**DIRECTIONS**
Could you carry on with the excerpt from where it ends?

**INFORMATION SHOWN**
_ _ _ _ _

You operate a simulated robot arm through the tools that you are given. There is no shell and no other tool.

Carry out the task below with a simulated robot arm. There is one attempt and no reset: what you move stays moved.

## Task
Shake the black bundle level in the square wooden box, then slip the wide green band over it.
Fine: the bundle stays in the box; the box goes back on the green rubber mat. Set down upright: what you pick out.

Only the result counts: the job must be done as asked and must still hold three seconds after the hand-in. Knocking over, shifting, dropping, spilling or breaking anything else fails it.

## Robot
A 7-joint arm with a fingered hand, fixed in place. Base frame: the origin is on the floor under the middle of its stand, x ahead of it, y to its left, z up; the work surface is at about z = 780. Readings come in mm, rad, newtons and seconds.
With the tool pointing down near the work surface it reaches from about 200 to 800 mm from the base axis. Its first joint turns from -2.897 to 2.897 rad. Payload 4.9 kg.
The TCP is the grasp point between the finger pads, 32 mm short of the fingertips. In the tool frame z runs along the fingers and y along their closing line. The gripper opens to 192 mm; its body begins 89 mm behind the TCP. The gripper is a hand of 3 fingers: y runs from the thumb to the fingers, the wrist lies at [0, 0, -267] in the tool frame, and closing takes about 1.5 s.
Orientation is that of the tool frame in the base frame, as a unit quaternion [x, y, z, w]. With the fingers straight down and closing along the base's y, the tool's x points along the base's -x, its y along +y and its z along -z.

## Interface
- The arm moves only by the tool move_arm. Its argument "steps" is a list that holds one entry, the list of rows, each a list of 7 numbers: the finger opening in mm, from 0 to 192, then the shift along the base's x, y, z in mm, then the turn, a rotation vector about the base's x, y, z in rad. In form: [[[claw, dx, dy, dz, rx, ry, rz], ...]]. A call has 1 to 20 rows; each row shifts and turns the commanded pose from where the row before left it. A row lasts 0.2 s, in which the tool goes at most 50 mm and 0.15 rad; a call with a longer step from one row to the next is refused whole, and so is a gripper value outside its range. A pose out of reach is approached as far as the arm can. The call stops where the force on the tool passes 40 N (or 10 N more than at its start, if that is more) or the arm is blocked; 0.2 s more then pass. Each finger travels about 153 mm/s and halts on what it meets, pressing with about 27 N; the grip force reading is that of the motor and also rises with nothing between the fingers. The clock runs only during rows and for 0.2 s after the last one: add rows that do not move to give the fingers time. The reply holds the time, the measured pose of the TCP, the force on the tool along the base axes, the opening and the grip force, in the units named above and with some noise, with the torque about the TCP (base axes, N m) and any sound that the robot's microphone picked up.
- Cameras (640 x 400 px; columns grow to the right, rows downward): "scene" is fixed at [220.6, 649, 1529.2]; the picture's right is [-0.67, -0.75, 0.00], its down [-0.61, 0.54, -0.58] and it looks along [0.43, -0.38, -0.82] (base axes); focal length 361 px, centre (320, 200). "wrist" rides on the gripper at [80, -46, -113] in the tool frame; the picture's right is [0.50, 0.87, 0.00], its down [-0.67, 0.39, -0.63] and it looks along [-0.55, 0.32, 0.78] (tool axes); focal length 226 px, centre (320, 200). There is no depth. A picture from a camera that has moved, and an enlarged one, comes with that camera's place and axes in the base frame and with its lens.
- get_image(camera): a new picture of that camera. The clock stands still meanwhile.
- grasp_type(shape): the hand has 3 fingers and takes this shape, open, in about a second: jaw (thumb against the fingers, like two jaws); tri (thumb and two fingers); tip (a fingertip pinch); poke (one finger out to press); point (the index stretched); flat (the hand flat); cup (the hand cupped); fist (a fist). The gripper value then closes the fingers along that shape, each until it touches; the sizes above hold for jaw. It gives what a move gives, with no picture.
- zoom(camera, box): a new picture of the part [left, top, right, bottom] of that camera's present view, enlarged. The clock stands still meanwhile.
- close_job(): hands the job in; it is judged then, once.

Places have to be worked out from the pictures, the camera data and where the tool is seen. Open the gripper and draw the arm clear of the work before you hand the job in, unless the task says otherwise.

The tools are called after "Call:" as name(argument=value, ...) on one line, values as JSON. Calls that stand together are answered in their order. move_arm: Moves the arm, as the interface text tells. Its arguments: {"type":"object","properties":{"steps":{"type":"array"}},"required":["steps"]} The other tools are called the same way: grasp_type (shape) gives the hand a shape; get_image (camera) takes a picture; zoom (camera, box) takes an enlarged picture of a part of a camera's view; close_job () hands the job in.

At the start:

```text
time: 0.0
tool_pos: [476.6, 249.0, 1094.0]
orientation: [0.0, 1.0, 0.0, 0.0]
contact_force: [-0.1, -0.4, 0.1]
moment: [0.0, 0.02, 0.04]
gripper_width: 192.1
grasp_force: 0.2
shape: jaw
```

_ _ _ _ _

**EXCERPT**
APRIL 23.

In my medical capacity, like a true quack I sometimes perform cures so unexpected, that I stand like Katterfelto, “with my hair standing on end at my own wonders.” Last night, Alexander, the second governor, who has been seriously ill for some days, sent me word, that he was suffering cruelly from a pain in his head, and could get no sleep. I knew not how to relieve him; but having frequently observed a violent passion for perfumes in the house negroes, for want of something else I gave the doctoress some oil of lavender, and told her to rub two or three drops upon his nostrils. This morning, he told me that “to be sure what I had sent him was a grand medicine indeed,” for it had no sooner touched his nose than he felt some-thing cold run up to his forehead, over his head, and all the way down his neck to the back-bone; instantly, the headach left him, he fell fast asleep, nor had the pain returned in the morning. But I am afraid, that even this wonderful oil would fail of curing a complaint which was made to me a few days ago. A poor old creature, named Quasheba, made her appearance at my breakfast table, and told me, “that she was almost eighty, had been rather weakly for some time past, and somehow she did not feel as she was by any means right.”

_ _ _ _ _

**THE OUTPUT**
“Had she seen the doctor? Did she want physic?”

“No, she had taken too much physic already, and the doctor would do her no good; she did not want to see the doctor.”

“But what then was her complaint?”

“Oh! she had no particular complaint; only she was old and weakly, and did not find herself by any means so well as she used to be, and so she came just to tell massa, and see what he could do to make her quite right again, that was all.” In short, she only wanted me to make her young again!